Profit squeeze devouring takeaway start-up Plum

Top News | Jane Cheung 28 Nov 2018

Food-delivery start-up Plum is struggling to survive just one year after it opened for business with 600 restaurant partners. It is set to lay off 100 staff - almost its entire crew.

Unlike three major food takeaway firms in the mainland - Meituan, which is listed in Hong Kong, and Baidu Waimai - Plum now has a "very limited" daily operation, confined to taking orders from office districts, notably Central, where the company is based.

The company suspended delivery services to Tseung Kwan O on Friday. Two months ago, it fired 50 staff.

Founded in November last year, Plum competes with Uber Eats, Deliveroo and Food Panda in providing delivery services.
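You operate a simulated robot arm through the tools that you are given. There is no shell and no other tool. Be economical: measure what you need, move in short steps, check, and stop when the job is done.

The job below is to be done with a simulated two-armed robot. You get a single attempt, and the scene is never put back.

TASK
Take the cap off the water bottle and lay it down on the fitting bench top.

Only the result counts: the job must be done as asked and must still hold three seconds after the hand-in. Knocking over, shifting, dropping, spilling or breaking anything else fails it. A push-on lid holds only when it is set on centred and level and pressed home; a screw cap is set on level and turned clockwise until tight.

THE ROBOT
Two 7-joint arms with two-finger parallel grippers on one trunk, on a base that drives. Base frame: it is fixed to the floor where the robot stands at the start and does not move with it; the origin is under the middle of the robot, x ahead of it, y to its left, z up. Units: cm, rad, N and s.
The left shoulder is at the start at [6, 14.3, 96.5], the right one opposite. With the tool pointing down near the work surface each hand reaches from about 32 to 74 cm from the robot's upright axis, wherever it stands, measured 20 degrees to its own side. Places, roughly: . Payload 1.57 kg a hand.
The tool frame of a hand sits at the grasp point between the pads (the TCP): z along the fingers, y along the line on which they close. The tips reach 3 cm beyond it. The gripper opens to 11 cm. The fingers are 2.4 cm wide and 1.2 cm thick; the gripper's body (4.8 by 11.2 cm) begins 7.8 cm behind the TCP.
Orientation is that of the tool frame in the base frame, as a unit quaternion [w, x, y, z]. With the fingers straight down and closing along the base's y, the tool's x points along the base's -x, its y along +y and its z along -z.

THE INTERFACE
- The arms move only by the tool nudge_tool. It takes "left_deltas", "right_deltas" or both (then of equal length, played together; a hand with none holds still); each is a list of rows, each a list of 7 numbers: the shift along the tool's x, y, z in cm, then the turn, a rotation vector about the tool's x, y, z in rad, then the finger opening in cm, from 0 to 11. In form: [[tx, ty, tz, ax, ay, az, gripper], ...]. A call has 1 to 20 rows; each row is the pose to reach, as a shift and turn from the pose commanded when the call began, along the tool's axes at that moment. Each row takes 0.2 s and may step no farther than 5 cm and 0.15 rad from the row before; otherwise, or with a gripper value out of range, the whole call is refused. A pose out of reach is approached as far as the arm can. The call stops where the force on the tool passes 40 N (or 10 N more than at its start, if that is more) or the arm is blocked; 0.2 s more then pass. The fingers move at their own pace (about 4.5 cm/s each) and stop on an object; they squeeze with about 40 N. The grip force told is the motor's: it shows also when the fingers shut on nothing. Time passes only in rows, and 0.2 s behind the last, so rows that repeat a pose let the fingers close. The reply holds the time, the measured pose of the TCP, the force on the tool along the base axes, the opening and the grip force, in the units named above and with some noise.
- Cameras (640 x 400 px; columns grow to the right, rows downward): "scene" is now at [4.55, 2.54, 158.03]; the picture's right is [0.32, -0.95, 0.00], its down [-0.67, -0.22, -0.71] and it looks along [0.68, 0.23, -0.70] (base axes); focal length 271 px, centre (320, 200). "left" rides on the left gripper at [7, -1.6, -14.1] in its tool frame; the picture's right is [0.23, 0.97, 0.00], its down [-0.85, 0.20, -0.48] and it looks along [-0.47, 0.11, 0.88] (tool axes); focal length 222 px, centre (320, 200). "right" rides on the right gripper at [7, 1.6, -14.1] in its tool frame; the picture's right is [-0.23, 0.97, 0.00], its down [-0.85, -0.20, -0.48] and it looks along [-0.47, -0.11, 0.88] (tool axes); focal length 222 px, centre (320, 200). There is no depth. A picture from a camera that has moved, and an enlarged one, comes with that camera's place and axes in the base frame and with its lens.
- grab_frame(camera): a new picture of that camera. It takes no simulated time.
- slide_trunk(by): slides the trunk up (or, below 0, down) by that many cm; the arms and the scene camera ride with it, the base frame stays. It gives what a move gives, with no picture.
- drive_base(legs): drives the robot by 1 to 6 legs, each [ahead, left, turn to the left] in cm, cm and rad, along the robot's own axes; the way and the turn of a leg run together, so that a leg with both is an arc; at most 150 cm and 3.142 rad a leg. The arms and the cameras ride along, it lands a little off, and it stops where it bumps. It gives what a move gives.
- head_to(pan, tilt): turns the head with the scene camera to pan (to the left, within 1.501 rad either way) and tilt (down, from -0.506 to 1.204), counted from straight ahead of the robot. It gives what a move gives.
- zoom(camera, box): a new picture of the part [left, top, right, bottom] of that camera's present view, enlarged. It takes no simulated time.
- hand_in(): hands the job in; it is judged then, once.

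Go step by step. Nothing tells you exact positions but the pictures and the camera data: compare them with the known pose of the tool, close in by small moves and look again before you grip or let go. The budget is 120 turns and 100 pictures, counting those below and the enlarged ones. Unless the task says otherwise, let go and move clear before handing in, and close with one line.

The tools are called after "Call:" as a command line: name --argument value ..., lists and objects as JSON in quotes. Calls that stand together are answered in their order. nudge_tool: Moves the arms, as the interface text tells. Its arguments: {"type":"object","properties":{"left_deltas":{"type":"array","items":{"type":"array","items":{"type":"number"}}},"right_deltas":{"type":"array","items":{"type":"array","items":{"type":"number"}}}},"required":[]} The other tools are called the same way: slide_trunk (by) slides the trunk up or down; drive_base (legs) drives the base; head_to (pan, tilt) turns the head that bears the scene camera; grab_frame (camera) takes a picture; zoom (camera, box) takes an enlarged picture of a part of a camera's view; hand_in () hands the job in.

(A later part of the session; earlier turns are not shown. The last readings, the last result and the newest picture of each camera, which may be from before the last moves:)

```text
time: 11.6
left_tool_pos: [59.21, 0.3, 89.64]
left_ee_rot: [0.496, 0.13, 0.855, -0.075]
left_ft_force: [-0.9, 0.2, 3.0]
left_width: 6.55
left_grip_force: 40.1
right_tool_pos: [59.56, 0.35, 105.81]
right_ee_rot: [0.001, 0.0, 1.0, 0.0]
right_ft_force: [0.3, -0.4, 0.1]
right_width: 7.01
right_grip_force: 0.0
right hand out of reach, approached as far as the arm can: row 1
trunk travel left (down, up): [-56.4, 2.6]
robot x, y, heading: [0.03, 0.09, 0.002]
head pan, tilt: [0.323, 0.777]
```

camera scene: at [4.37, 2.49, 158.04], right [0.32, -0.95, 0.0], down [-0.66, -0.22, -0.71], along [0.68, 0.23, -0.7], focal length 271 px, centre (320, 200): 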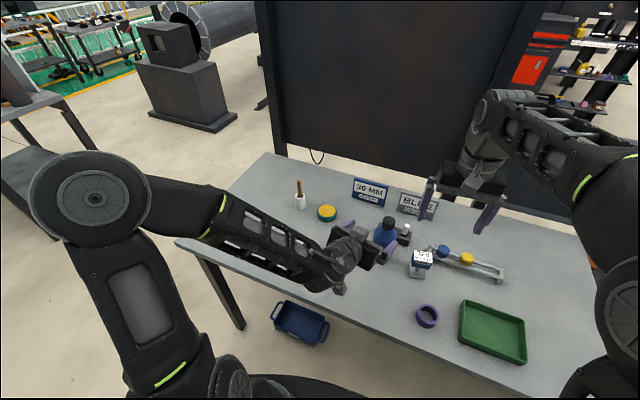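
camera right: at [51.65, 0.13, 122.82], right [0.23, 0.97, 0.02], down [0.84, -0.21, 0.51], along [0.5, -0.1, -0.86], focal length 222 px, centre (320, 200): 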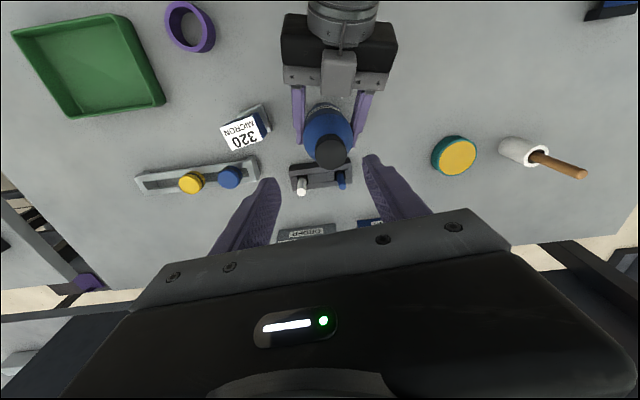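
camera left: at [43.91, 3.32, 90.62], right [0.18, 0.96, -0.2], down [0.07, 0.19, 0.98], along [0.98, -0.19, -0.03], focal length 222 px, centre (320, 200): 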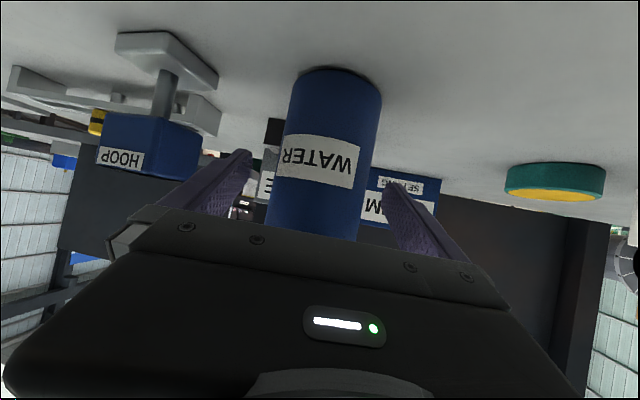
Customers can order dishes gathered from the company's daily selection of partner restaurants on its mobile app.

It earlier offered dishes for lunch from HK$35 to HK$80.

The start-up has confirmed that 100 staff will be sacked by year-end, leaving only one or two full-time staff. Several others, mostly "co-founders," may stay on with the company.

Desmond Cheung Hon-leung, one of the co-founders and formerly an investment banker, said risks are expected when joining a start-up.

"On day one when joining a start-up, [staff] should be prepared for the risks," he said.

The company banked on earning profits by partnering with 600 restaurants across the city, which offered lunchboxes at discounted prices.

Lunchboxes were prepared in the morning, ahead of restaurants' peak lunch hours.

The start-up sent delivery teams to pick up meals which were then distributed to customers to about 70 collection points in different districts.

Plum saw rapid business growth between November last year and summer this year, when it generated large volumes of orders from office districts during lunch hour.

At its peak, the start-up was generating up to 10,000 daily orders.

To adapt to the rapid business growth, the company expanded its staff to more than 200.

But in August, profits started falling and the company laid off about 50 staff in September.

The start-up also cut salaries of management-grade staff.

Plum's setbacks came after it got involved in an alleged food poisoning case in July. That was when seven office workers ordered an eel egg rice dish from a Korean restaurant and the customers later displayed food-poisoning symptoms.

The incident sparked discussions over delivery methods and preservation of freshly made meals.